In the alternative embodiment of D1 using the prioritisation scheme of Fig. 2 of that document, it was clear from the description on page 20 that beyond the comparison of HIFs (hazard integrity factors) shown in box 62 of the figure, complex analyses were required of, for instance, flight paths and the effects of different alerts on the HIFs. Thus although this embodiment involved a comparison which was similar to the comparison of threat values in the patent in suit, the prioritisation of alerts was not simply done by giving priority to the hazard with the higher HIF, so was much more complex than the scheme defined in the present claim 1.
As far as the embodiments of D1 combining the use of the scheme of Fig. 2 and Table 3 were concerned, to the extent that it was clear how these aspects should be combined, both of the above arguments would apply. Thus the method defined in claim 1 of the main request was not obvious with respect to any of the embodiments of D1. Moreover, none of the other prior art citations provided any suggestion to replace the prioritisation schemes with one as now claimed.
Reasons for the Decision
1. The appeal is admissible.
Claim 1 of Main Request
2. Clarity and support in the description (Article 84 EPC)
2.1 The appellants have objected that claim 1 of the respondent's main request was unclear because the definition relating to the hazard database in which the severity signals for the warning systems are stored did not make clear whether there was a separate database for each warning system, or whether the severity signals for all of the warning systems were stored in a single database.
2.2 The board understands that the claim does indeed leave this choice open. It is however not apparent to the board why the fact that the claim encompasses both of these options for the database should be considered as resulting in the claim being unclear, and the appellants have submitted no reason why this should be the case. As a result no contradiction in this respect between the claims and the description is apparent.
2.3 The appellants have also objected that claim 1 of the respondent's main request was not supported by the description, because the claim defined that the severity signals were produced by the warning systems, whereas the description provided support only for methods in which the severity signals were not produced by the warning systems, but were instead retrieved from a separate hazard database.
2.4 The board considers that this objection is not justified because, as the respondent argued, the claim does not specify that the severity signals are produced by the warning systems. The relevant definition in the claim states that the warning systems "produce a hazard signal, the hazard signal having associated therewith a time to hazard signal (tau) and a severity signal (s)". This definition, in particular the use of the abstract term "associated", leaves open the question as to whether the time to hazard signals and the severity signals are actually produced by the warning systems, or whether they are merely generated in such a manner that they can be considered to be associated with the hazard signals (which explicitly are produced by the warning systems). The claim then goes on to define that each warning system includes means for producing the time to hazard signal (i.e. that this signal is produced by the warning system), whereas each severity signal is retrieved from the hazard database based on the respective hazard signal (i.e. that this signal is not produced by the warning system, but is associated with the hazard signal produced by the warning system as a result of the nature of the retrieving step).
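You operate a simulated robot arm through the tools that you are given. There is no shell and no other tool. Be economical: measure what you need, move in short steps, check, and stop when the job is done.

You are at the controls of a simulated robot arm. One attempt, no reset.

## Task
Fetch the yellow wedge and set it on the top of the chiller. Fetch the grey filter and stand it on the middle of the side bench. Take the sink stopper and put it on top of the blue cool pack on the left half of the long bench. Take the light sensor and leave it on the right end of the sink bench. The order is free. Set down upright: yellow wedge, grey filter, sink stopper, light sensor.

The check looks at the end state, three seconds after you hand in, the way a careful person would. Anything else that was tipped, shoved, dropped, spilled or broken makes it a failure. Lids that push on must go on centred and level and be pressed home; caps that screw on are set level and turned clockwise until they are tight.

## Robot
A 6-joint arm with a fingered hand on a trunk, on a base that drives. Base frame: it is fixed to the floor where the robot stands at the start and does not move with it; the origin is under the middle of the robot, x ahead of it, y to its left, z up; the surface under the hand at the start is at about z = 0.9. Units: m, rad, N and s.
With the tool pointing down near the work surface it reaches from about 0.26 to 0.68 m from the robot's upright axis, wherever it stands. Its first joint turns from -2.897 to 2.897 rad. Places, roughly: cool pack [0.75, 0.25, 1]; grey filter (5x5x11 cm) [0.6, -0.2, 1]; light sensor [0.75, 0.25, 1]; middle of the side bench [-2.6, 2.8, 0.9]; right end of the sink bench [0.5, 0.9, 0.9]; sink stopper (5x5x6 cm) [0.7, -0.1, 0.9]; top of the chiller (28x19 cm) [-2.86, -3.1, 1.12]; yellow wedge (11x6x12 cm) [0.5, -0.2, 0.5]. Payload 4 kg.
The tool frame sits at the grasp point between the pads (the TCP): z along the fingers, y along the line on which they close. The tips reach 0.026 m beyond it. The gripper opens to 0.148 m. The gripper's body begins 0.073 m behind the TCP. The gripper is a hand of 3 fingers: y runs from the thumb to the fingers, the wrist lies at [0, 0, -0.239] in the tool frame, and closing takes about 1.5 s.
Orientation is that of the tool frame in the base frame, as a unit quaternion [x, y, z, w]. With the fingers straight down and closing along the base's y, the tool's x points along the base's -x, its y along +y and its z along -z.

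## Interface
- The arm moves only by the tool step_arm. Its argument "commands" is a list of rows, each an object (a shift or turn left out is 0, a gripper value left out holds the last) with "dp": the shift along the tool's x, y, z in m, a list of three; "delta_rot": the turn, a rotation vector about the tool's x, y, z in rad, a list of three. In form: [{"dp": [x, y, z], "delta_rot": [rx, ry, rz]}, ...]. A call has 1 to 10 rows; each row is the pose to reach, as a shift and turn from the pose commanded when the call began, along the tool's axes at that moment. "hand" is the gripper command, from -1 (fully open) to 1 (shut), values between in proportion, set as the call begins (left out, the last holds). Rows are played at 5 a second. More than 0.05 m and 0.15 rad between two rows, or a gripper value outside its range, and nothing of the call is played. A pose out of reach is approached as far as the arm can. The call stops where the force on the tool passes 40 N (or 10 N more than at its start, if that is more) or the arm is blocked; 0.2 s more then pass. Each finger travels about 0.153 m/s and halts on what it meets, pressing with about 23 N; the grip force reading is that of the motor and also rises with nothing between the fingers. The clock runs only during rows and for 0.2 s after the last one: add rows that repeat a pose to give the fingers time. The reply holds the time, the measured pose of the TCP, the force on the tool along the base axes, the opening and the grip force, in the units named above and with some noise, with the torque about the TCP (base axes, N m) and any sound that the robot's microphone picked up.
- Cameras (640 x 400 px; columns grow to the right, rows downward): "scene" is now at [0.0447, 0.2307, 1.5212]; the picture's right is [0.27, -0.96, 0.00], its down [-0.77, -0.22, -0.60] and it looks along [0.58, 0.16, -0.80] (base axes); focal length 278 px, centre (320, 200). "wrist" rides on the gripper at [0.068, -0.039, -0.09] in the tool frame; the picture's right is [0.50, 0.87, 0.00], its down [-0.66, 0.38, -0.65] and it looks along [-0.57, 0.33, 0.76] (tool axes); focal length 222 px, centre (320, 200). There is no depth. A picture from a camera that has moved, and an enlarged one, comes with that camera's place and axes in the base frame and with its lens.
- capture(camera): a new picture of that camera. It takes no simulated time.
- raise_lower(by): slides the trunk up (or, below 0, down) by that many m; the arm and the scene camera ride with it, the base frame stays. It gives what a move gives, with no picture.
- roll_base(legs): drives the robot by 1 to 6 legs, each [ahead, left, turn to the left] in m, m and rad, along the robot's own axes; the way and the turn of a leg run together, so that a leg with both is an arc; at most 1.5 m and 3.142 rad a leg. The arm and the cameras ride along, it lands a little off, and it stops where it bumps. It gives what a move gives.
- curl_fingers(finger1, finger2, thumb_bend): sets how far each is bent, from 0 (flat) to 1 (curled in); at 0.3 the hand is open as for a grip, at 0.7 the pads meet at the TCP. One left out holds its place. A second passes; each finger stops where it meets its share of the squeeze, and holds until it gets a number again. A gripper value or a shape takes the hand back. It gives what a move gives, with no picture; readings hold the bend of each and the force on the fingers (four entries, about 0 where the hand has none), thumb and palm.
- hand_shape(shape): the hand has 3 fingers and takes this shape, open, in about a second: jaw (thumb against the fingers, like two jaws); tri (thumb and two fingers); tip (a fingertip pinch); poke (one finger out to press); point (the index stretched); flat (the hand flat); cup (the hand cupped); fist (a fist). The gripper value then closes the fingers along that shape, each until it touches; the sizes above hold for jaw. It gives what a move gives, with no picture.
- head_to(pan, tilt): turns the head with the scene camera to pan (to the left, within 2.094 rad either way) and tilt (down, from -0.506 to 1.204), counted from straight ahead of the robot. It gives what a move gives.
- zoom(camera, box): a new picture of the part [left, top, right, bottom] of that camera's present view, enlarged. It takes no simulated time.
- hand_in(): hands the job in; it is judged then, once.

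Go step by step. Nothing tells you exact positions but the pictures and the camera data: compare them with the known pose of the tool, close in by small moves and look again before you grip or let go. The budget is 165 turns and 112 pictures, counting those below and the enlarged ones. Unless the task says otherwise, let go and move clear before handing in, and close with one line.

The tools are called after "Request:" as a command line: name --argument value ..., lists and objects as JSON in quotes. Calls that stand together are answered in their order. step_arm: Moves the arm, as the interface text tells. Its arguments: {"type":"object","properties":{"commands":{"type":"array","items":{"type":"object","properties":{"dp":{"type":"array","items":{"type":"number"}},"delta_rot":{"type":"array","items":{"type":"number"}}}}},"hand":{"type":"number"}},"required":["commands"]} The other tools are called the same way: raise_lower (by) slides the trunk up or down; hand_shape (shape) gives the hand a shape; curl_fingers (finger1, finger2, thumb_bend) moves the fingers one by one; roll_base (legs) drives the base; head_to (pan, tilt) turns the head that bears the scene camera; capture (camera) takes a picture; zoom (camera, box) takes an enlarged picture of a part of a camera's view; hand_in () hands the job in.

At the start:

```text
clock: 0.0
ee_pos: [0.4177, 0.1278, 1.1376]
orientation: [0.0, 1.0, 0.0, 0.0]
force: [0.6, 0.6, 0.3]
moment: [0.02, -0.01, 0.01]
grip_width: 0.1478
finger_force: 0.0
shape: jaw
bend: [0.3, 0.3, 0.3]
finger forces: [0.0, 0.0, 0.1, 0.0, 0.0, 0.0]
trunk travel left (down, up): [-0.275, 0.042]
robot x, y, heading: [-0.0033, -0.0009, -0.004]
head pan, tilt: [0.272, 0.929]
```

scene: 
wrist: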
These method steps correspond directly to those of the description of the patent in suit, as described with reference to Fig. 2 (for instance in paragraphs [0018] and [0037]).
2.5 The appellants' argument that the definition that the severity signal is retrieved from a database was not consistent with the remainder of the claim was also based on their understanding that the claim defines that the severity signal is produced by the warning system. Since that understanding was incorrect, for the reasons given in paragraph 2.4 above, the board concludes that the claim contains no inconsistency in this respect.
2.6 Thus the board concludes that the aspects of the respondent's main request to which the appellants have objected under Article 84 EPC do not result in the claim being either unclear or unsupported by the description.
3. Added subject-matter (Article 123(2) EPC)
3.1 The appellants have objected that claim 1 of the respondent's main request defines subject-matter extending beyond the content of the application as originally filed, arguing that the original application did not disclose the generation of the severity signals in real time. In this context the board notes that it is not disputed that the expression "real-time" does not appear in the original application, but observes also that the method described with respect to Fig. 2 is clearly in a general sense a real-time method.
3.1.1 The central point of the appellants' objection was that the claims of the main request were restricted to the second alternative for the database of hazard severities as described in paragraph [0039] of the patent, and that since this was based on the use of historical data, the values of the severity signals retrieved from this database could not vary in real time.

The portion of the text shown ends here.